I was going, I thought, to be a missionary doctor to India. That dream lasted from first grade through the middle of my college years. It lasted through library books on the human body, school projects on India, courses in Anatomy and Physiology. It lasted through working as a nurse's aide, through seeing my first patient die, through calculus, through chemistry. I loved the human body, loved people, loved to help, and loved God.
I did not know, then, how the natural world could sneak into the soul. Watching lines of ants, day-dreaming about the hollow bones of birds, peering at mounds of moss, dissecting the woodchuck caught in the garden—who knew how all this would form me? My father's passion for science, my mother's for literature, both were there as well. My childhood of pets and gardens blossomed into a passion for care of the natural world.

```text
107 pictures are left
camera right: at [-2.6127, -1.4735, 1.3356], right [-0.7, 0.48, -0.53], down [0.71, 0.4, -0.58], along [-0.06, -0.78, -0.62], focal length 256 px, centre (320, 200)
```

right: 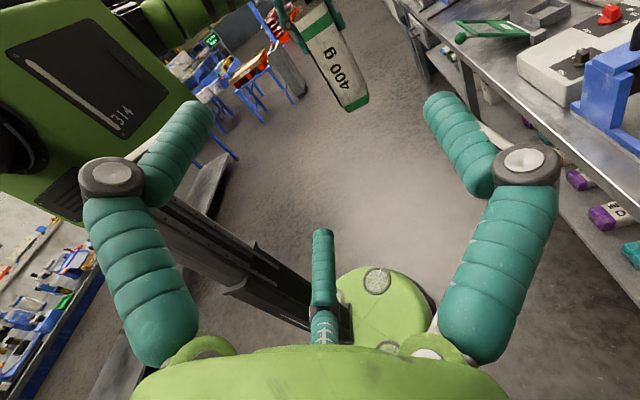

In college, after a long dark period of questioning, after my faith and sense that the world had any meaning at all had been doubted, shaken, and revived again, I awoke one summer sure that medicine was not my call. In a moment of wisdom, I asked the question, "what do I do with my time when I am doing what I love?" The answers: read, write, walk around looking at things, wonder about dragonflies, peer at tadpoles, study, tell people cool things about the living world, look things up.
I wish I had known long before that studying ecology was something that would better the world. I wish I had known what a need there was for people to pour themselves and their efforts into conservation, environmental science, ecology, and field biology. One summer I had an internship working on a research project in salt marshes, and I took courses at AuSable Institute of Environmental Science. Then I met wonderful people whose calling was to inspire, motivate, and train the next generation to study science and care for creation. Now I am that person.
I did not know how collaborative science is, how mathematical it is, or how messy and iterative it can be. Ecology in particular is extremely integrative, and my own broad background has helped me there. I wish I had known that science is more than natural curiosity, more than natural history. It takes a process to learn something new. That process is like learning to play the piano: you practice and practice. You try and fail, try and fail, and then perhaps succeed after trials. I wish I had known how much of science is just persevering.
Back in the day, like many students, I thought science was done by individuals, who had genius ideas, or did not, and invented things in a lab all by themselves. Nowadays, science involves groups of people working together, perhaps utilizing giant computer models or satellite images, and addressing questions with global consequences. Nevertheless, despite that misunderstanding of the nature of science, I knew that science mattered. It still does, even more as we face significant environmental crises and a polarized society. The study of this natural world is a great and joyous undertaking, and there is a place for each of us in science—as a scientist, teacher, writer, or simply an informed citizen.
Dorothy Boorse is professor of biology at Gordon College.